The mobilization of a particular interpretation of Sunni Jihadi Islam was the critical dimension of the strategy, which was a useful tool to counter both the Iranian Revolution and the Soviet invasion of Afghanistan. On the mobilization of violent tendencies among Sunni Muslims, one should not confuse this strategy with the long-standing and historical resistance to colonialism and occupation that is well documented at least for the past 300 years if not more in the Muslim world. The Sunni Muslim world was stoked and mobilized as foot soldiers to settle accounts between superpowers, on the one hand, and, on the other, to assist in reconstituting the present colonial conditions by punishing a state that collapsed the U.S.' post-WWII world order and domination. Again, the above analysis is not to be confused for being an endorsement or lack of a critique to the various developments in post-1979 Iranian Revolution and the current entanglements in the ongoing conflicts, which is a separate issue altogether.

The post-WWII foreign policy strategy

Recruiting Sunni Muslims into America's twin pillar Jihad against the "evil empire," the Soviet Union and Shiite Iran was the most successful post-WWII foreign policy strategy undertaken by the U.S., NATO, and its Arab and Muslim allies. The result of America's Jihad venture was the collapse of the Soviet Union and the isolation of Iran not only from Western countries but more critically from the Muslim world by igniting a fictitious and highly utilitarian Sunni-Shiite confrontation. Nation-states do not have friends or a religion other than pursuing the ruling elites defined interests, which sometimes can be attained by constructing a close affinity to one dimension of religion or another. Thus, it is very critical to abstain from referring to any country or ruling elites in relations to religious identity no matter the high level of affinity that can be ascertained.
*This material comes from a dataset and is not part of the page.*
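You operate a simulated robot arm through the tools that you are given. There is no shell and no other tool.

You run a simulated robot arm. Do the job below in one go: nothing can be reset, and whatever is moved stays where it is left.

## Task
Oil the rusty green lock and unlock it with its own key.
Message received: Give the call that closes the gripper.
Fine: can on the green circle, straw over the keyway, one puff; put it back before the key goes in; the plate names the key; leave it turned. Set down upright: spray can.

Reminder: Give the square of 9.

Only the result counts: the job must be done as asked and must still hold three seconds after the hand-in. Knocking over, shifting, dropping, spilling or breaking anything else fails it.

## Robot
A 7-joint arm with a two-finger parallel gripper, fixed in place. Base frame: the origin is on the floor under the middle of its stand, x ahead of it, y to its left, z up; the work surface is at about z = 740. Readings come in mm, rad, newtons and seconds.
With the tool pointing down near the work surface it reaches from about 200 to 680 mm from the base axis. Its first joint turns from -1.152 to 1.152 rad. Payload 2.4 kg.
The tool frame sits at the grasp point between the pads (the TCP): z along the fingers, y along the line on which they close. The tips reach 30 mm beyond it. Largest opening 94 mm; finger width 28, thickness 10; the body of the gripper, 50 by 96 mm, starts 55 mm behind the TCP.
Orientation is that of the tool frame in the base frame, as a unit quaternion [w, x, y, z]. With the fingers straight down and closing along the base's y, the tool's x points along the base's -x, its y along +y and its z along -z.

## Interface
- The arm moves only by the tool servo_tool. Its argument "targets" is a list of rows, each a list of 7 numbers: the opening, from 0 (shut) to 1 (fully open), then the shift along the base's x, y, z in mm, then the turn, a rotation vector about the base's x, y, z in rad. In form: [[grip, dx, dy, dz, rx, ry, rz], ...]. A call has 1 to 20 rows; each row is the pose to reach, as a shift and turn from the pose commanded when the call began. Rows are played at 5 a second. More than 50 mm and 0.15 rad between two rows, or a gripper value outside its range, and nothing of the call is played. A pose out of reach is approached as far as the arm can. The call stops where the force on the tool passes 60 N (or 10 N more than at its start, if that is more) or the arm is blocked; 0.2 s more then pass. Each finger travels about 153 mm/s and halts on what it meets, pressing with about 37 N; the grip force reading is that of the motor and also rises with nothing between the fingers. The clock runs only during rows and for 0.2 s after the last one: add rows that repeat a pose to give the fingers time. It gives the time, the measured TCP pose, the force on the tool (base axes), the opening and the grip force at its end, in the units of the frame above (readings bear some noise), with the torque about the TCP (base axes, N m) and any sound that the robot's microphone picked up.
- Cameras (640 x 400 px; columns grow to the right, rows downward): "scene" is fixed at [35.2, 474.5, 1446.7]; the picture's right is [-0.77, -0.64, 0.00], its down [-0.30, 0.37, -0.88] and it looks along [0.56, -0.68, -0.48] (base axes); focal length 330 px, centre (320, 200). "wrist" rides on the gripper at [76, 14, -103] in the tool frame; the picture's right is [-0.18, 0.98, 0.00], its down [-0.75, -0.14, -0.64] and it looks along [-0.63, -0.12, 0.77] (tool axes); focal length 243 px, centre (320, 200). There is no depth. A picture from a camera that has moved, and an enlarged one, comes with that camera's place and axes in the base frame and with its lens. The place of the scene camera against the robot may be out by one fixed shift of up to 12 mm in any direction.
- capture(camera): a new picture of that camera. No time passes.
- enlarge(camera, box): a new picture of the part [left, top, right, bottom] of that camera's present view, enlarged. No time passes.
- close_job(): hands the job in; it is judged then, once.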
U.S. foreign policy objectives and interests brought thousands of Sunni recruits and military equipment to Afghanistan as well as marshaled the needed resources to fuel the Iraq-Iran war. The U.S. and its allies celebrated the defeat of the Soviet Union and the isolation of Iran, but the consequences of this massive operation were far-reaching and produced more conflicts and divisions that the Muslim world is still working itself through it. After closing down the proxy war and de-commissioning the training camps in Afghanistan and Pakistan, the U.S. foreign policy caravan moved on to craft the post-Cold War order, which did not include democracy, human rights, economic opportunities and equality for the Muslim world; instead it was supporting the post-WWII status quo and strengthening the existing ruling elites.

Rather than viewing the current wars from a religious lens or the stoking of fear that some Islamic movements takeover, the ongoing wars should be analyzed as containment strategies and winding down the 1979 operations. The strategy calls for diverting young populations energies and resources away from internal political change in the Gulf region first and other critical states like Egypt, Jordan, Syria, Yemen, Iraq, Sudan, Somalia, and Algeria, et cetera. The Sunni Muslims who participated in America's Jihad in Afghanistan and on the front lines of the Iraq-Iran war came back home empowered with the idea that they alone defeated the Soviet Union and contained the Iranian Revolution. However, unbeknown to them, during and in the aftermath, they were the frontline pawns in a global strategy that at best considered them disposable.

The end of one chapter of the containment strategy opened the doors to first Gulf War in 1991, the Algerian Civil War, the violence in Egypt, the chaos in Somalia, and few other conflicts. Also, the Palestinian uprising of 1987 was directly connected to the Arab world marshaling of resources and attention away from Palestine and into the war in Afghanistan and the Iraq-Iran war. The events of 9/11 are directly connected to the ideologies and strategies deployed in the two-front war. It was one thing to be oppressed and subject to prolong domination for many Sunnis who went to the war but to be empowered and trained to fight a brutal war against a superpower, the Soviet Union, then come back home into a nothingness status was the primary cause for a sustained and predictable social, religious and political instability.

Going through the second stage of the containment strategy

Currently, the region is going through the second stage of the containment strategy which commenced years before the Arab Spring but for sure intensified post-2011. Indeed, the stoking of the Syrian conflict was a project to abort demands for democratic change, real economic opportunities, and equality and to keep the region solidly in a post-colonial dependency structure.

The Gulf and other regional actors sent their young to be mowed down at the front lines, as containment for domestic populations that increasingly is assertive and wanting to contribute to building a better and more inclusive future.

Furthermore, presenting a horrific example of "Islam" in the Syrian, Iraqi and Yemeni conflicts while again using Shiite-Sunni tension around Iran makes it possible to present the despotic status quo as the best and sane alternative to the crazies that have been intentionally let out of the Gulf's and Arab world's sane asylums. Once you demolish the possibilities of an alternative, then you assert the uniqueness of your "civilizational" project, which is more of a Las Vegas in the desert that is befitting for a Disney movie set than a real and vibrant society.

Stoking Sunni-Shiite conflict or the Iranian Shiite threat is a gift that keeps giving since 1979, and it seems that no end in sight for this treasure trove. The mobilization of Sunni Islam to confront the Soviet Union and Iran worked perfectly to reshape the local political horizon whereby the U.S. has total hegemonic domination, and Israel is the key regional ally to protect despotic post-colonial regimes. As the world enters 2019, the Muslim world will continue to walk down the path of containment and conflict, while embracing the U.S.' vision for a divided and dependent region. The real problem is the lack of sound analysis and a clear understanding of what are the strategies that are being put forth against the Muslim world and how to end being pawns on a massive chessboard.